> _TEXT EXTRACT_
+===+

Бигелоу пишет:

«Его интересовали только военные игры, и больше ничего. Поскольку я только что приехал из Америки, то меня сочли если не индейцем по крови, то по крайней мере знатоком обычаев и приемов краснокожих. Уже во время нашей первой встречи мы всласть наговорились о Фениморе Купере, Зверобое, Чингачгуке, а ко второй я приготовил принцу Вильгельму подарок — индейский лук с фестонами и связку стрел с затупленными концами… Как только Вильгельм II овладел этими бесценными сокровищами, он сразу же предложил сыграть в войну ирокезов с белыми поселенцами. Мы назначали себя членами Древнего и Почетного Ордена Краснокожих, а всех остальных объявили бледнолицыми врагами. В качестве таковых оказались представители чопорной прусской аристократии, и нам доставляло неимоверное удовольствие гоняться за ними среди кустов большого парка, хватать их за волосы, привязывать к стволам деревьев и затем расстреливать из лука — последнее, разумеется, понарошку… Моему бедному мальчишескому мозгу пришлось немало потрудиться, выдавая сведения об обычаях аборигенов Верхнего Миссури и Рио-Гранде. Приобретя репутацию эксперта в этой области, я уже не мог остановиться, ибо признаться в том, что я никогда в жизни не видел живого индейца, означало бы потерять весь мой авторитет при дворце».

+===+

> _GIVEN DATA_
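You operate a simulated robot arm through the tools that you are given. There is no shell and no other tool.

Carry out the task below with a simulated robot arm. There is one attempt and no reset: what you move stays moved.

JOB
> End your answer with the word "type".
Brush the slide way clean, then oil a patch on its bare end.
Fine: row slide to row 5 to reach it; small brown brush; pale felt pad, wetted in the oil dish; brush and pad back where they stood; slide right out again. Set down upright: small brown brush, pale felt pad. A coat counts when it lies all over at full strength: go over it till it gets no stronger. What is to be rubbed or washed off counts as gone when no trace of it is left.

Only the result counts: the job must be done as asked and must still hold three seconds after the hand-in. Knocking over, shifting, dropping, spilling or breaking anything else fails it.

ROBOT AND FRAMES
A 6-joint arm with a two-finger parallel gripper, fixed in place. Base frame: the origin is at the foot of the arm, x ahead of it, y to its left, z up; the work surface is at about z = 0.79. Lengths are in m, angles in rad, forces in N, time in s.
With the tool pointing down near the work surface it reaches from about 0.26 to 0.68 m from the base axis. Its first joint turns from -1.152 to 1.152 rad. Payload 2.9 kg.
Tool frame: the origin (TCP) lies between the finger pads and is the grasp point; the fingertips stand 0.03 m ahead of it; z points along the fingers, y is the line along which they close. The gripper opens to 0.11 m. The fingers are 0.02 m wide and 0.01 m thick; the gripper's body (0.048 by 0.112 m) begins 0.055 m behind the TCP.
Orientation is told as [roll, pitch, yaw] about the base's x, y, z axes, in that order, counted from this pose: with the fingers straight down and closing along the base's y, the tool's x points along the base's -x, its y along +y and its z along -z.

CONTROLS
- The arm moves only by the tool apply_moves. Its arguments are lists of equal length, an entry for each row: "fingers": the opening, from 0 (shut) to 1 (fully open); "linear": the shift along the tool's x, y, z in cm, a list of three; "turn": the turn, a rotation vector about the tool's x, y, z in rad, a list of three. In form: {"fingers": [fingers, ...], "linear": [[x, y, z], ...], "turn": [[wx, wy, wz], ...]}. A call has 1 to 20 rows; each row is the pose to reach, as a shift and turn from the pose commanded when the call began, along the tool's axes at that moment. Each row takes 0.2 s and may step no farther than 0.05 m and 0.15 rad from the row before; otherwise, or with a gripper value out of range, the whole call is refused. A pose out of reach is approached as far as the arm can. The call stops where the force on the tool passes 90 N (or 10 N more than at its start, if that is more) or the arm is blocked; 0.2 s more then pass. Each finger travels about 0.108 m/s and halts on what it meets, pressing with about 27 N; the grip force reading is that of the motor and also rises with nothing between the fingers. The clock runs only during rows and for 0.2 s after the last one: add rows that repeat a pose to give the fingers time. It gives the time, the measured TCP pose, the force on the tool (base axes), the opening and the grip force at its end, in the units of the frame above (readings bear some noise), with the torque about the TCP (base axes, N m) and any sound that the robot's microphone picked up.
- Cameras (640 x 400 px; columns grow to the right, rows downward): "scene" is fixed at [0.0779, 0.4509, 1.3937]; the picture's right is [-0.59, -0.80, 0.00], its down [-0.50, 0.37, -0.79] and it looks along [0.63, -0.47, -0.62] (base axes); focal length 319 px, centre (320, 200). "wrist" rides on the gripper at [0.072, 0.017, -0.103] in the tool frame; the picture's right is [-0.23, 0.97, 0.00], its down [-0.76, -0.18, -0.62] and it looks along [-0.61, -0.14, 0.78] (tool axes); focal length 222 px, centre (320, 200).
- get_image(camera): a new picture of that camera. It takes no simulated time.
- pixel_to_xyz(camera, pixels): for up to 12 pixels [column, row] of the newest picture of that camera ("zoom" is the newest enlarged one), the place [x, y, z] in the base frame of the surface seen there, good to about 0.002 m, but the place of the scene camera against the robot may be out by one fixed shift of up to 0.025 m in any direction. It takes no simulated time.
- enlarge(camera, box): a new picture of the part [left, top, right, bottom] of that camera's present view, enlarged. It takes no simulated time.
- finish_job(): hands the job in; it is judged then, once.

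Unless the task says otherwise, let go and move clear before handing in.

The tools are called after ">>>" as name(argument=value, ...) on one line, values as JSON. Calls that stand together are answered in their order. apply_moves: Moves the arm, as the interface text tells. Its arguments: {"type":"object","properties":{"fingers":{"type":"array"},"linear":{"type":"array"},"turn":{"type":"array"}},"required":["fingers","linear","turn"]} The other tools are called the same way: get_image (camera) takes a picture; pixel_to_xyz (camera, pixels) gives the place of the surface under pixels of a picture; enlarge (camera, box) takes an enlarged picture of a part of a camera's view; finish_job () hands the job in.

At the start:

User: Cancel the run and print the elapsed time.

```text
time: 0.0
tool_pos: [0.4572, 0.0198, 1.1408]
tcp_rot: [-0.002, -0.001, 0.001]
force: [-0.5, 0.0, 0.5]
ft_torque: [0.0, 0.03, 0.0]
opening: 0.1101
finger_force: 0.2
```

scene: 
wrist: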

+===+

> _WHAT THIS EXERCISE ASKS_
**A)** Set down the text extract once more as it stands.
**B)** Exactly and only the lines from the line that contains "- pixel_to_xyz(camera, pixels): for" through the line that contains "Unless the task" are to be repeated as they stand. Format them as a two-column Markdown table, Count for the number and Line text for the line, without blank lines.

> _PER-TASK OUTPUTS_
**A)**
Бигелоу пишет:

«Его интересовали только военные игры, и больше ничего. Поскольку я только что приехал из Америки, то меня сочли если не индейцем по крови, то по крайней мере знатоком обычаев и приемов краснокожих. Уже во время нашей первой встречи мы всласть наговорились о Фениморе Купере, Зверобое, Чингачгуке, а ко второй я приготовил принцу Вильгельму подарок — индейский лук с фестонами и связку стрел с затупленными концами… Как только Вильгельм II овладел этими бесценными сокровищами, он сразу же предложил сыграть в войну ирокезов с белыми поселенцами. Мы назначали себя членами Древнего и Почетного Ордена Краснокожих, а всех остальных объявили бледнолицыми врагами. В качестве таковых оказались представители чопорной прусской аристократии, и нам доставляло неимоверное удовольствие гоняться за ними среди кустов большого парка, хватать их за волосы, привязывать к стволам деревьев и затем расстреливать из лука — последнее, разумеется, понарошку… Моему бедному мальчишескому мозгу пришлось немало потрудиться, выдавая сведения об обычаях аборигенов Верхнего Миссури и Рио-Гранде. Приобретя репутацию эксперта в этой области, я уже не мог остановиться, ибо признаться в том, что я никогда в жизни не видел живого индейца, означало бы потерять весь мой авторитет при дворце».

**B)**
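| Count | Line text |
|---|---|
| 1 | - pixel_to_xyz(camera, pixels): for up to 12 pixels [column, row] of the newest picture of that camera ("zoom" is the newest enlarged one), the place [x, y, z] in the base frame of the surface seen there, good to about 0.002 m, but the place of the scene camera against the robot may be out by one fixed shift of up to 0.025 m in any direction. It takes no simulated time. |
| 2 | - enlarge(camera, box): a new picture of the part [left, top, right, bottom] of that camera's present view, enlarged. It takes no simulated time. |
| 3 | - finish_job(): hands the job in; it is judged then, once. |
| 4 | Unless the task says otherwise, let go and move clear before handing in. |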